Text section:
>> BEGIN
Beauty is a trend, not a truth

Beauty is in the eye of the beholder. It’s a cliché that may be true. But what if the eye of the beholder chops and changes what it sees and finds aesthetically pleasing over time and sometimes, within a lifetime?

The idea of what exactly beauty is has never been stagnant.

It moves with people, with politics, with culture, and with whatever is being pushed front and centre of public view at any given time. What one generation considers desirable can look dated, even strange, to the next.

“Society tends to go through these waves,” said psychologist and medical doctor Dr Jonathan Redelinghuys, and added how aesthetic ideals rise and fall alongside broader social climates. What is admired in one moment can fall out of favour in another, he said. It’s not because people suddenly changed their minds, but because the environment around them did.

Circumstances change the idea of beauty

Netnographer and cultural forecaster Carmen Murray said that, at times, it could be as simple as left- or right-wing politics, or more conservative politics, that play a part.

She said that some research suggested that during times of more conservative global political sentiment, women tend to cover up more, and the ideal of beauty is founded more in physical slimness as opposed to a fuller look under more left-leaning leadership.

Dr Redelinghuys said that these trends will always come and go.

“Those changes carry through more than how bodies are presented. It’s also about how faces are styled and what is considered desirable. The fuller figures once associated with wealth and fertility gave way to thinner silhouettes, which later made room for a more inclusive look. Each phase arrived with its own sense of certainty, yet none lasted.”

Perceptions of what is beautiful are the consequence of conditioning, said Dr Redelinghuys. “What people recognise as beautiful is built over time, shaped by what they see often enough for it to feel familiar. It’s all about repetition.

“The more a particular look is presented, the more it settles into public consciousness as a benchmark. Over time, it is a yardstick that becomes difficult to separate from what people believe is their own preference.”

Are you shattering the perceptions of beauty? Picture: Hein Kaiser

People believe it’s their own preference

There are also cultural nuances that play a role in the definition of beauty. Dr Redelinghuys said that the big hoohaa made over exposing the female form is pretty much a Western notion.

“In some cultures, there’s never been a norm to cover breasts,” he said. “What is labelled provocative in one place may be entirely unremarkable in another. Ideas of modesty and beauty are shaped by history as much as they are by preference.”

The first sexual revolution, in the roaring twenties, the second at the tail end of the sixties and the sexual reawakening and inclusivity movement of the 2000’s all played a role in defining beauty standards.

The free the nipple movement changed silhouettes. There’s the girl next door, there’s the Chad. James Dean and Elvis defined masculinity before long hair and sensitive guy took over. It’s an unending cycle.

Unending cycle

Right now, said Murray, there is also a growing resistance to sameness in beauty.

“People are so tired of looking like a copy-paste version of someone else,” she said. “A Kardashian aesthetic. But now, too, people are going out of their way to be original,” she said and added that there is a clear move toward carving out authentic personal identity, rather than blending into a dominant look.

“Authentic is one of the biggest used words by Gen Z,” Murray said. The appetite for something real is growing, even as artificial versions of beauty continue to dominate screens.

Whatever the next trend is, it will be wedging itself into the collective consciousness of what becomes available in the public view. Beauty may be in the eye of the beholder, said Dr Redelinghuys, but the eye is not working alone.
>> END
Raw data:
>> BEGIN
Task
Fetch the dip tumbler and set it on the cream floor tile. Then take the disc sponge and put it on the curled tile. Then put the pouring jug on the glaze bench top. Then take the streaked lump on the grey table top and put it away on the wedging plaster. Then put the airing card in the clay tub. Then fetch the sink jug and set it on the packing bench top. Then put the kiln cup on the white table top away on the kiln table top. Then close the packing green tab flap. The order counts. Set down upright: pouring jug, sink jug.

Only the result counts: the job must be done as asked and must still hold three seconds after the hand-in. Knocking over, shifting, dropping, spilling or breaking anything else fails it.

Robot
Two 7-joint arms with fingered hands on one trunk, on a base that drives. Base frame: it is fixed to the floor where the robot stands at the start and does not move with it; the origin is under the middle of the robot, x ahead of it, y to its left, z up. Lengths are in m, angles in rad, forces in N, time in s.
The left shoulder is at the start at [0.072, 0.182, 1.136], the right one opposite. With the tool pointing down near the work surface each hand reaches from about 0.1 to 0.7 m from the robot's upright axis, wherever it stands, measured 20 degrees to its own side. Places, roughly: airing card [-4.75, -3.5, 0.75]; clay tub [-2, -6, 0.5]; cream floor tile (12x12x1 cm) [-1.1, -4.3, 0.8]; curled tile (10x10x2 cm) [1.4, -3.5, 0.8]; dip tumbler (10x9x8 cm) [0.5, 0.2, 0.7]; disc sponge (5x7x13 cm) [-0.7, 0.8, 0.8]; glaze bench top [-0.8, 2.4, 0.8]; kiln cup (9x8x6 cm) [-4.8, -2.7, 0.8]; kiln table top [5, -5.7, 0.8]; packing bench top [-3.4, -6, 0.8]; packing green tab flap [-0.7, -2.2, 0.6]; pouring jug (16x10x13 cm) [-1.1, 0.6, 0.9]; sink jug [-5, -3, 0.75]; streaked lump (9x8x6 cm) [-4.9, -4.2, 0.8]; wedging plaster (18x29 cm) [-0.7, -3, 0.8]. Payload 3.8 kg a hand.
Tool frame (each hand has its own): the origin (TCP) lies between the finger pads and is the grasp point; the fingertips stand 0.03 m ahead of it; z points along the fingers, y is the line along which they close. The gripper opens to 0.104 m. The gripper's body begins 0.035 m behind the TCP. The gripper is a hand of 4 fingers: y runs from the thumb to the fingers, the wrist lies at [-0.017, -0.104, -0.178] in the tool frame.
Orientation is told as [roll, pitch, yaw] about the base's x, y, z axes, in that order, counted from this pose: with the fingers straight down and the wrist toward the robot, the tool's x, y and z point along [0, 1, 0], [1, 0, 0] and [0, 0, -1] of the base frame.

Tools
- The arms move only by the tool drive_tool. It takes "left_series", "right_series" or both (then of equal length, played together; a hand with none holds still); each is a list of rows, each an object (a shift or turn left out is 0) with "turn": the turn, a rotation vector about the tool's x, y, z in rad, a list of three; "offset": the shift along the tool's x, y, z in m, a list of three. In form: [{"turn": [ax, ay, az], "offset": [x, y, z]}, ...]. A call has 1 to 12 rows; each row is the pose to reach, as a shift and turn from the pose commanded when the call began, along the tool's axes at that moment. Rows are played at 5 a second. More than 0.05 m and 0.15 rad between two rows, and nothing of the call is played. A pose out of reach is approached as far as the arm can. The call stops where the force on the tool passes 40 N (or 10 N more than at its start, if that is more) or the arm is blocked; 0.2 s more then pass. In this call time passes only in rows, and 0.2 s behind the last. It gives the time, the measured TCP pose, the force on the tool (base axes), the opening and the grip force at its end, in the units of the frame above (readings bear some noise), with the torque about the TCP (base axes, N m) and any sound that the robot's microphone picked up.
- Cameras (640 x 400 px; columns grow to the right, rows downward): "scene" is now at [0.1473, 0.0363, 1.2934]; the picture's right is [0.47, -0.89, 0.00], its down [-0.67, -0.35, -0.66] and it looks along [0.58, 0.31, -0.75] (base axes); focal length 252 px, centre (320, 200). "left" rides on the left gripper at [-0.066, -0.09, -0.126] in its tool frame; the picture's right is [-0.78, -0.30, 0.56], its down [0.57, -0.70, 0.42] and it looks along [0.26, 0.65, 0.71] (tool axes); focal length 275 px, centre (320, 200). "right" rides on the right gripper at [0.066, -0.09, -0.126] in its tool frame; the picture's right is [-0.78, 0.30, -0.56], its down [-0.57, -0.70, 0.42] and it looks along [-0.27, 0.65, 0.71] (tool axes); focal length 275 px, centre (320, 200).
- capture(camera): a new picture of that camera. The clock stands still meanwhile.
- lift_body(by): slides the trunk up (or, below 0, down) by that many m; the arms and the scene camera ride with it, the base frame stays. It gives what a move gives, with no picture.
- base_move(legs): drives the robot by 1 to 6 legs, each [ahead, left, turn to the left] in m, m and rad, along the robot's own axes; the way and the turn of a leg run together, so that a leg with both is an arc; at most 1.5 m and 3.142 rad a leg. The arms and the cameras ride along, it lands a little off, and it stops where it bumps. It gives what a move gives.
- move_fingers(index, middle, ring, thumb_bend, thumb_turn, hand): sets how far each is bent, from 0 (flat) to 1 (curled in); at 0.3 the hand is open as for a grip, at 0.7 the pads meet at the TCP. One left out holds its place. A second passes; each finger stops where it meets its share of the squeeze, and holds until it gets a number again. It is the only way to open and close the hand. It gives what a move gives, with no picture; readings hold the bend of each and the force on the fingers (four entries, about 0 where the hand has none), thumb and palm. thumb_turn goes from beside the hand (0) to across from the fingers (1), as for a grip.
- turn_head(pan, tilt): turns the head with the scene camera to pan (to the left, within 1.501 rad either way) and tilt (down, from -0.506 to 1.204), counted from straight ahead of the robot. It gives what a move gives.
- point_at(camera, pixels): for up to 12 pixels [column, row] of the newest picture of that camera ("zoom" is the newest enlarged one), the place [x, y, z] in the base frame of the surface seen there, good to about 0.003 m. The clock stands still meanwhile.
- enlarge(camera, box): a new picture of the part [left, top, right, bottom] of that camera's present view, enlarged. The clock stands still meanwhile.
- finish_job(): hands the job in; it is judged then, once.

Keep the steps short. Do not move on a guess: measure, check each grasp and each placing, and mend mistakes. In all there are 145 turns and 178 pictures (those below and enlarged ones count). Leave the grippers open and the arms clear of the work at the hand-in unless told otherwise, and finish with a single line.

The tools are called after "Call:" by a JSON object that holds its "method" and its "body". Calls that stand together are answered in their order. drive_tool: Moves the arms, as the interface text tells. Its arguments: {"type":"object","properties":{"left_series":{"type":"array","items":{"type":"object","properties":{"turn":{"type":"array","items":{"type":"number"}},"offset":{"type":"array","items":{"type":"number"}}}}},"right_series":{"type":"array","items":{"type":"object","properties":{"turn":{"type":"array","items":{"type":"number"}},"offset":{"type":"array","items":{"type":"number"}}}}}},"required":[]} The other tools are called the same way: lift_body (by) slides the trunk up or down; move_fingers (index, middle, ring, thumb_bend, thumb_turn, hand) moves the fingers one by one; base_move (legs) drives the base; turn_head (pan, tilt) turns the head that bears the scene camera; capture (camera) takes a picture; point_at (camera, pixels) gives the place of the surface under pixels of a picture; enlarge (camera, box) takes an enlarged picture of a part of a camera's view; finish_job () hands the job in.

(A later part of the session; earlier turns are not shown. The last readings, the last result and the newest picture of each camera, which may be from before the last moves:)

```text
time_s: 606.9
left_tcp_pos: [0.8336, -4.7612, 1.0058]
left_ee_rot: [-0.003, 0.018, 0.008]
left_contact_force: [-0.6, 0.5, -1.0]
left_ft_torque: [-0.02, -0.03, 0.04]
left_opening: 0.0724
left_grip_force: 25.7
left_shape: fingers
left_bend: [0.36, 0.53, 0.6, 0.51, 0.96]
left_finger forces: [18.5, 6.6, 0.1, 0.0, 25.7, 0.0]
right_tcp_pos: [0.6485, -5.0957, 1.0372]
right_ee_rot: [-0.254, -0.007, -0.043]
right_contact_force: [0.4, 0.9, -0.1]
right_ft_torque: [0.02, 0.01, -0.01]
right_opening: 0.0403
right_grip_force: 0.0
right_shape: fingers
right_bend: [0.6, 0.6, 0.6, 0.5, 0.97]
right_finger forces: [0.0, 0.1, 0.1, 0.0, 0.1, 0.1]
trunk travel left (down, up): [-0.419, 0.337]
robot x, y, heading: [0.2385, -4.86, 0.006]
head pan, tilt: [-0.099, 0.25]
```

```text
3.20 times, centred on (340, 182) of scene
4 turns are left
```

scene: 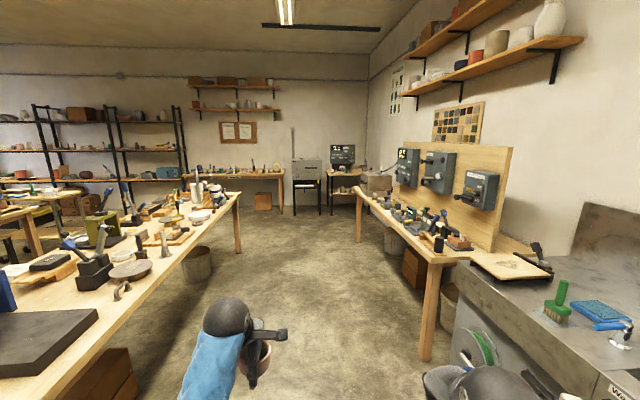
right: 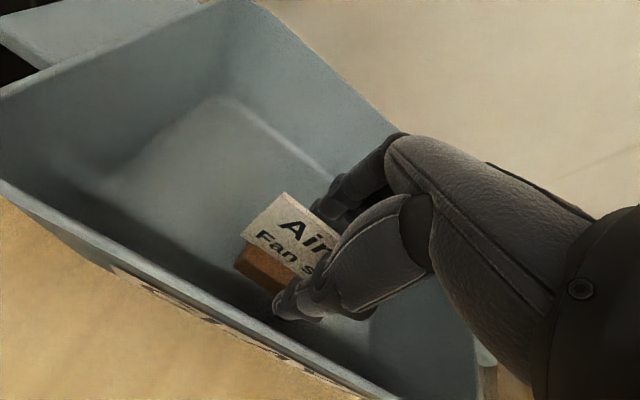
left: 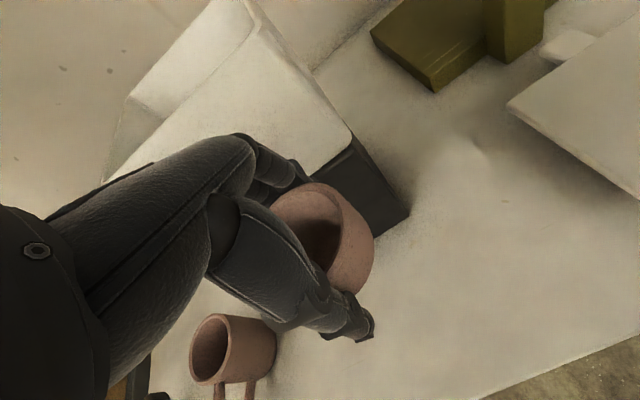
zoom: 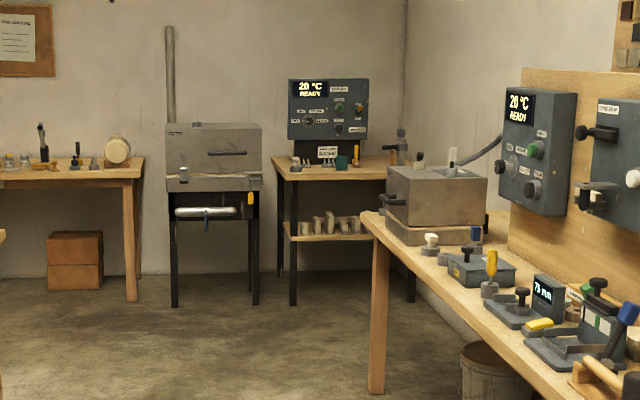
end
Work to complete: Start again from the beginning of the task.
>> END
Work to complete:
**a)** Transcribe the text section beginning at "Beauty is a". Stop after "around them did.".
**b)** From the line containing "Only the result" down to the line containing "Two 7-joint arms" in the material above, reproduce every line exactly, including the two end lines.

Results:
**a)**
Beauty is a trend, not a truth

Beauty is in the eye of the beholder. It’s a cliché that may be true. But what if the eye of the beholder chops and changes what it sees and finds aesthetically pleasing over time and sometimes, within a lifetime?

The idea of what exactly beauty is has never been stagnant.

It moves with people, with politics, with culture, and with whatever is being pushed front and centre of public view at any given time. What one generation considers desirable can look dated, even strange, to the next.

“Society tends to go through these waves,” said psychologist and medical doctor Dr Jonathan Redelinghuys, and added how aesthetic ideals rise and fall alongside broader social climates. What is admired in one moment can fall out of favour in another, he said. It’s not because people suddenly changed their minds, but because the environment around them did.

**b)**
Only the result counts: the job must be done as asked and must still hold three seconds after the hand-in. Knocking over, shifting, dropping, spilling or breaking anything else fails it.

Robot
Two 7-joint arms with fingered hands on one trunk, on a base that drives. Base frame: it is fixed to the floor where the robot stands at the start and does not move with it; the origin is under the middle of the robot, x ahead of it, y to its left, z up. Lengths are in m, angles in rad, forces in N, time in s.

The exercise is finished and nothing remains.